The connection between language and the brain is deeply rooted in humans, with both being intricately linked, as seen in the Sapir-Whorf hypothesis. Language shapes the brain, and the brain, in turn, shapes language. The latter is evidenced by the fact that certain sounds seem to be more naturally associated with certain concepts—for instance, sharp objects are commonly linked to words with sharper sounds, while round objects tend to be described using softer pronunciations across multiple languages. Language is integral to memory, abstract thinking, and, fascinatingly, self-awareness. Language has been shown to drive much of the brain’s core “hardware”. Languages shape brains to such an extent that, most of the time, we think in a language—or in multiple languages if we are multilingual.

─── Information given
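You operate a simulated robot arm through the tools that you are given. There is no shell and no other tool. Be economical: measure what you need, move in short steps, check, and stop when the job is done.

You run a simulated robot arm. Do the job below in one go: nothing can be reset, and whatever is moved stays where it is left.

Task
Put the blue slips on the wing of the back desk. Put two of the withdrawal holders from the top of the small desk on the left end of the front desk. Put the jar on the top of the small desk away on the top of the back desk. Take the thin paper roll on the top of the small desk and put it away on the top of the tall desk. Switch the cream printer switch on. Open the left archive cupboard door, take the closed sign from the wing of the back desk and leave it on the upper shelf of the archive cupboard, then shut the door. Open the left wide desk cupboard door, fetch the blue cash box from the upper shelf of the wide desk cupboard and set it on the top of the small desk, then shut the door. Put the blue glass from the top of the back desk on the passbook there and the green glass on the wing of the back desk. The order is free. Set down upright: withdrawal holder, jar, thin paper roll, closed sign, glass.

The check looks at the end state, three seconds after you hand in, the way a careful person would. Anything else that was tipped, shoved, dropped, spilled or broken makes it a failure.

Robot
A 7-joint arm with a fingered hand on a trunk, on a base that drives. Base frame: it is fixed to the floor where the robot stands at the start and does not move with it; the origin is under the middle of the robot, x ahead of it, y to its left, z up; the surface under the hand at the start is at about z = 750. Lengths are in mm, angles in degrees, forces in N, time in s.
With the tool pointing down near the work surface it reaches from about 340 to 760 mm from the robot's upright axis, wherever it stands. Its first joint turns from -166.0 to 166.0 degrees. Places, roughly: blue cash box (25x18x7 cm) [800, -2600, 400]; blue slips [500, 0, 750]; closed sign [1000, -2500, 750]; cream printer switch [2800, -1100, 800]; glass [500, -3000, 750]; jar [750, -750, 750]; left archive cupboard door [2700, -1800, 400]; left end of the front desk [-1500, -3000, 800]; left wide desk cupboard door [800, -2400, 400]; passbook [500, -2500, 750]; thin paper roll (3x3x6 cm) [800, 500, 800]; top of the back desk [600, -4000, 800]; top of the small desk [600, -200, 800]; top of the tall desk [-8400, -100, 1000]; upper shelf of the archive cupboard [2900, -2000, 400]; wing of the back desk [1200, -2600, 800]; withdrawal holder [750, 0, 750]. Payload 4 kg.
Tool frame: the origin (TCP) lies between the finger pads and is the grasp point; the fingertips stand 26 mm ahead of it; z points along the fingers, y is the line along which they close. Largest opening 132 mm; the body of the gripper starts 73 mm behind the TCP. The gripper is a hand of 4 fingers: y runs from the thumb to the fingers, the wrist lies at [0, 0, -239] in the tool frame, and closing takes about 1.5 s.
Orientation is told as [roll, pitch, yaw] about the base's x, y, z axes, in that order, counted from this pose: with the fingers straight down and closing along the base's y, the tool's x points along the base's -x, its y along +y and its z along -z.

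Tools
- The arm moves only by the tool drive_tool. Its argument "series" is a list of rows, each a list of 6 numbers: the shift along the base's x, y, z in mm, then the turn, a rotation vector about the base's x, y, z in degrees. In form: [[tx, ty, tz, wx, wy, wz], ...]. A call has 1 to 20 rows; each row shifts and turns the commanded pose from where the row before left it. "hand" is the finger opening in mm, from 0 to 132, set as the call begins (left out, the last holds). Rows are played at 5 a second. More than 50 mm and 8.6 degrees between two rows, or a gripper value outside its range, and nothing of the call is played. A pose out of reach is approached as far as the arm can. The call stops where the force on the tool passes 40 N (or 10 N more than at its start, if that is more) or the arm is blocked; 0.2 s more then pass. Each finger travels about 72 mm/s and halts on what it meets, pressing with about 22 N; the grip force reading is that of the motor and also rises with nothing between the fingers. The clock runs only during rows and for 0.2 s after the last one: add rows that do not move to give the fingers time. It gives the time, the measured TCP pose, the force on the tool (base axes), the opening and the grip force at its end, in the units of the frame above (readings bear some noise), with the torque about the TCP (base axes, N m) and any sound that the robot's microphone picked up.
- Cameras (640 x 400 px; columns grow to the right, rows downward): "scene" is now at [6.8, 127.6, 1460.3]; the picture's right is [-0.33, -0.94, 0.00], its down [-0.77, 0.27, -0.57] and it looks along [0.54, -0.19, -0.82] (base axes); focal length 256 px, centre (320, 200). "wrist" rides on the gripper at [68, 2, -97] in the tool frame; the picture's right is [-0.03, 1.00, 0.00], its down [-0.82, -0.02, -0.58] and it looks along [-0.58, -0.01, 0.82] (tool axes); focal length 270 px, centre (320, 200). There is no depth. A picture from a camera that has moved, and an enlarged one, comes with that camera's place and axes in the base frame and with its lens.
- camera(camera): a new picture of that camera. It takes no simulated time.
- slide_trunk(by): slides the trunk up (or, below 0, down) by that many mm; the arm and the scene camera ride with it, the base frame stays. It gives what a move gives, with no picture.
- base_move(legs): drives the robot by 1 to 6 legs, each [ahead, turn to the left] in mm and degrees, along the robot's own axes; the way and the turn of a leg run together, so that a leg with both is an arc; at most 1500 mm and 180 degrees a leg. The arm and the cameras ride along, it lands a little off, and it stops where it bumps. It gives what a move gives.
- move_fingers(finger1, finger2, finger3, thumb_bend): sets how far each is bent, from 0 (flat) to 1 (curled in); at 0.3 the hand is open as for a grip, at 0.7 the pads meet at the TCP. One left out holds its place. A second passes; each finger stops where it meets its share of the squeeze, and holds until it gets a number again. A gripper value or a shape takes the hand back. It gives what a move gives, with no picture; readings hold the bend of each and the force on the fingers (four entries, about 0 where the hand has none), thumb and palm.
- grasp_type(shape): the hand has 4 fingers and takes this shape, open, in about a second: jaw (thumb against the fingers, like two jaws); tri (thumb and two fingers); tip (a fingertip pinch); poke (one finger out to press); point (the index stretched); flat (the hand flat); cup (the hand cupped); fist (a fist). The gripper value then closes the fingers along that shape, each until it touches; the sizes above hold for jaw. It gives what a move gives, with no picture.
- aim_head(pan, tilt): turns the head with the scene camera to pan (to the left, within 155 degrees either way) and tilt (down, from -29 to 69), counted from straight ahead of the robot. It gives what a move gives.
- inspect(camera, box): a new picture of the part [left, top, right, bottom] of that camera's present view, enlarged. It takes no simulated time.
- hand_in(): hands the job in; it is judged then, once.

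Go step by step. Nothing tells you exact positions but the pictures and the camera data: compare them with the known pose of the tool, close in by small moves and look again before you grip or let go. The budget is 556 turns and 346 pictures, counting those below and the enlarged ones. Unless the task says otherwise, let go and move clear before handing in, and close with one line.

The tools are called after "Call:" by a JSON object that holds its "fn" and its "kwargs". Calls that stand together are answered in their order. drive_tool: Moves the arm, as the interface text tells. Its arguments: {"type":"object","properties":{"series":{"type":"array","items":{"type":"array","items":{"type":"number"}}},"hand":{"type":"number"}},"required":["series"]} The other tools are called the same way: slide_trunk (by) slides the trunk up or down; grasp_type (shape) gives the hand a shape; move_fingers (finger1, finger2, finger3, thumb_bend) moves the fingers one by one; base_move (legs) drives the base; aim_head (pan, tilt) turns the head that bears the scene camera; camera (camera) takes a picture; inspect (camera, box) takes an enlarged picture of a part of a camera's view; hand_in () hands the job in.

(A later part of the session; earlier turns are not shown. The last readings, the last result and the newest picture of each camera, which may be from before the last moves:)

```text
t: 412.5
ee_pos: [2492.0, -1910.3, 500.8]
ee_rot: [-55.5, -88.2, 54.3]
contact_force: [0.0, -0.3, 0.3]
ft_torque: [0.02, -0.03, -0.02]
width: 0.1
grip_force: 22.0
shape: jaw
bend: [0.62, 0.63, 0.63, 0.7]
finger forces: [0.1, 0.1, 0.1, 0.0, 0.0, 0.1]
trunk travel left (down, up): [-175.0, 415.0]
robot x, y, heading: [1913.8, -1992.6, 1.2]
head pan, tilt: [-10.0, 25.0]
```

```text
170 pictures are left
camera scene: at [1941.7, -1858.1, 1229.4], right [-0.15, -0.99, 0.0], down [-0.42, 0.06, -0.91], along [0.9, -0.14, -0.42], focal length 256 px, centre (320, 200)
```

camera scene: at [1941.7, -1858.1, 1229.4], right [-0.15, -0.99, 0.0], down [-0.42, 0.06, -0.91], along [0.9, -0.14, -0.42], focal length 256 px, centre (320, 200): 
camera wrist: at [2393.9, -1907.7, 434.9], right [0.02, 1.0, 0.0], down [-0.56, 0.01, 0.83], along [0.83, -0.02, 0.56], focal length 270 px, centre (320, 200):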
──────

For those who are born deaf, rather than relying on an “inner voice” as spoken-language users do, their thought processes are shaped by visual sign thinking or the sensation of body gestures. Interestingly, deafness has a significantly greater impact on the brain than blindness. People born completely deaf and who never learn sign language fare only slightly better than the rare individuals who grow up without any language exposure. Without language, they fail to develop an “inner voice”, which is crucial for the brain’s ability to process information. This is especially significant in early childhood. Those who are not taught sign language until later in life often have learning problems throughout their lives. It seems that the brain processes sign language exactly as it does spoken language, using the exact same regions.